Required task. Write the next part of the source extract, the one that starts with "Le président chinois".

Source extract.
○ ○ ○

Le président chinois Xi lors de son premier déplacement à l’étranger, en Tanzanie. (Crédits photo : DR)

LA « CHINAFRIQUE »  

Depuis sa découverte par des puissances européennes l’Afrique fait l’objet de nombreuses convoitises. Du commerce triangulaire entre l’Europe, l’Afrique et les Amériques aux différents coups d’Etat orchestrés sinon soutenus par divers pays, l’Histoire de ce continent est malheureusement faite d’exploitation. Celle-ci s’exprime notamment par les différentes colonies dont disposait la France, l’Italie, l’Allemagne ou encore la Belgique avec le Congo. Depuis la fin de la Seconde Guerre mondiale et les différents mouvements d’indépendance des pays africains, le continent compte aujourd’hui 54 pays. Ces acteurs représentent une grande réserve d’alliés dans la communauté internationale, ainsi que des partenaires commerciaux stratégiques. Longtemps l’apanage de la France avec la « Françafrique », le continent berceau du monde change « d’allié » en se détournant de l’Occident pour regarder vers l’Asie et la Chine. Comme évoqué dans notre précédent article, ce rapprochement n’est pas récent puisqu’il puise son origine de la conférence de Bandung en 1955. Une conférence sur laquelle nous reviendrons afin de comprendre l’intérêt chinois pour l’Afrique, le basculement de la Françafrique à la Chinafrique, et l’aide « détournée » de la Chine au continent africain.

○ ○ ○

Data excerpt.
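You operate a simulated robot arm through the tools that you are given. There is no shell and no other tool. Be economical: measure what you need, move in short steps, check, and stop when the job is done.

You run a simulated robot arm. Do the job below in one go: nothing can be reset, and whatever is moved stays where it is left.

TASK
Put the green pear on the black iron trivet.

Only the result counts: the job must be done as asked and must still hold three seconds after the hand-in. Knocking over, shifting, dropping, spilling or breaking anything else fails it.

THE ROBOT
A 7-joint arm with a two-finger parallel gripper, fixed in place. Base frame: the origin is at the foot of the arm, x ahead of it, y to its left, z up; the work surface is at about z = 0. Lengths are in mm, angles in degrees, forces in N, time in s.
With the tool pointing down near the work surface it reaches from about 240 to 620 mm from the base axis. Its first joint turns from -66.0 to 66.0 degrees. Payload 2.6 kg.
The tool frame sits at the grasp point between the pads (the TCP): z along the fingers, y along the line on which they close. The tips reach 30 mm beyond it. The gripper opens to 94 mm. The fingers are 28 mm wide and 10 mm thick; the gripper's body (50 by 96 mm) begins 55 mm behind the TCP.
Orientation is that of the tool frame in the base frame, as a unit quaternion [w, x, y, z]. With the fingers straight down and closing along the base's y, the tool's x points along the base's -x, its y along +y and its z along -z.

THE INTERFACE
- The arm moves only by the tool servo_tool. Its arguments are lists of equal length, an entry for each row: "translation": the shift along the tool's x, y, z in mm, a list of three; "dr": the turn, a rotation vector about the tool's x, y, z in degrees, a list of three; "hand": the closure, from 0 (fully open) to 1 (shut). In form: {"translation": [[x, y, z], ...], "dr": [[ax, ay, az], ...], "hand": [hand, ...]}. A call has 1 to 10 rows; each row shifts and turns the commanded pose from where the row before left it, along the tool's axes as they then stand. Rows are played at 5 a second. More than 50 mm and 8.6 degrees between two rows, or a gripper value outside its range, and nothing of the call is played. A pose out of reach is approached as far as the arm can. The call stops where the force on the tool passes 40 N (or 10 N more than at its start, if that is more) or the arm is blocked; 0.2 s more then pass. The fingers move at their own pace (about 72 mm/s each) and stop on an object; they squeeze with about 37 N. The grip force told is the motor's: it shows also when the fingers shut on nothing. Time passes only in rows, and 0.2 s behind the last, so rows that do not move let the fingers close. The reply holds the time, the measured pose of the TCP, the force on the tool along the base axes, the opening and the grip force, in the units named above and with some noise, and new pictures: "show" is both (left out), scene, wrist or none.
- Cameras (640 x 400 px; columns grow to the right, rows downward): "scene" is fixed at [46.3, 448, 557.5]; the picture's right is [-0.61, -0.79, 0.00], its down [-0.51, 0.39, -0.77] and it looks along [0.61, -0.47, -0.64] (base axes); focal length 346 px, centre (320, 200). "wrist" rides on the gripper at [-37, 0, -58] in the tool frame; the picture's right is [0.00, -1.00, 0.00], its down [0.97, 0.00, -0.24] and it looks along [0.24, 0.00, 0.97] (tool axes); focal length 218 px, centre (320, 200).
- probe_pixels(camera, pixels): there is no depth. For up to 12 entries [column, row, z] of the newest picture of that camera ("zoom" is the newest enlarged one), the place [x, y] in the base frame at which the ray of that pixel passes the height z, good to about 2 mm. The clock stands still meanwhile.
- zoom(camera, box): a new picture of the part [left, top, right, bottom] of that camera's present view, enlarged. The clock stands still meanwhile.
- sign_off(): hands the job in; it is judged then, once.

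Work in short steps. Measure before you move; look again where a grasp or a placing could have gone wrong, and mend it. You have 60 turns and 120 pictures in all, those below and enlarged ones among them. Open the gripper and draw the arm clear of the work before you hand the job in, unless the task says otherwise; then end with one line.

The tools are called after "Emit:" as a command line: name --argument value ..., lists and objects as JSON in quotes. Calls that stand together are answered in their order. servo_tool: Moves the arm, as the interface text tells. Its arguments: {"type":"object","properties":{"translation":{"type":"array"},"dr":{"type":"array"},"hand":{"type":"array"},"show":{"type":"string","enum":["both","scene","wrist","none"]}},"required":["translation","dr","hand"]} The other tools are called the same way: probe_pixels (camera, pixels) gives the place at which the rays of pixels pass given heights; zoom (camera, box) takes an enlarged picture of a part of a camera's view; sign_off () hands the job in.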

○ ○ ○

Exercise result.
DE LA FRANCAFRIQUE A LA CHINAFRIQUE : CHANGEMENT DE PARTENAIRE  

Un des principaux objectifs de la République Populaire de Chine lors de sa proclamation en 1949 fut la reconnaissance internationale. Le gouvernement chinois ayant fui sur l’île de Taïwan, la bataille entre ces deux entités pour obtenir la place la plus légitime à l’ONU était importante. Pour faire pencher la balance de son côté, le gouvernement de Mao décida de participer à la conférence de Bandung organisée en 1955. Réunissant Nehru (Inde), Nasser (Égypte) ou encore Soekarno (Indonésie) pour ne citer qu’eux, cette conférence fut la première à affirmer les droits des pays décolonisés du tiers-monde, notamment le droit et la volonté de ne pas s’aligner sur la politique des blocs américain et russe ; d’où naitra l’appellation du « mouvement des non-alignés ».  Le ralliement de la République Populaire de Chine à ce parti lui vaudra les faveurs de nombreux pays africains. De cette façon, Taïwan fut poussée petit à petit à la porte de l’Afrique.   

Aujourd’hui, la Chine est soutenue par la plupart des pays africains à l’ONU, seule une poignée privilégiant la Chine insulaire à la Chine continentale. Les objectifs de la Chine ne semblent pas seulement commerciaux mais également d’ordre diplomatique.  

Cette volonté pousse le gouvernement de Xi Jinping à continuer de porter assistance à l’Afrique en lieu et place de ses anciens partenaires européens, au premier rang desquels figure la France.   

Si les desseins peuvent varier, le fond n’en reste pas moins le même. L’Occident estime avoir un devoir d’accompagner l’Afrique sur la route de la démocratie et du libéralisme économique, là où la Chine s’appuie sur une coopération « Sud-Sud » de nations historiquement dominées par le Nord. Mais ces nobles ambitions sont nourries par une volonté commune de « pillage » économique (accès aux ressources naturelles et/ou marché africain) et une même logique géopolitique et diplomatique (conserver ou renforcer son influence dans la région).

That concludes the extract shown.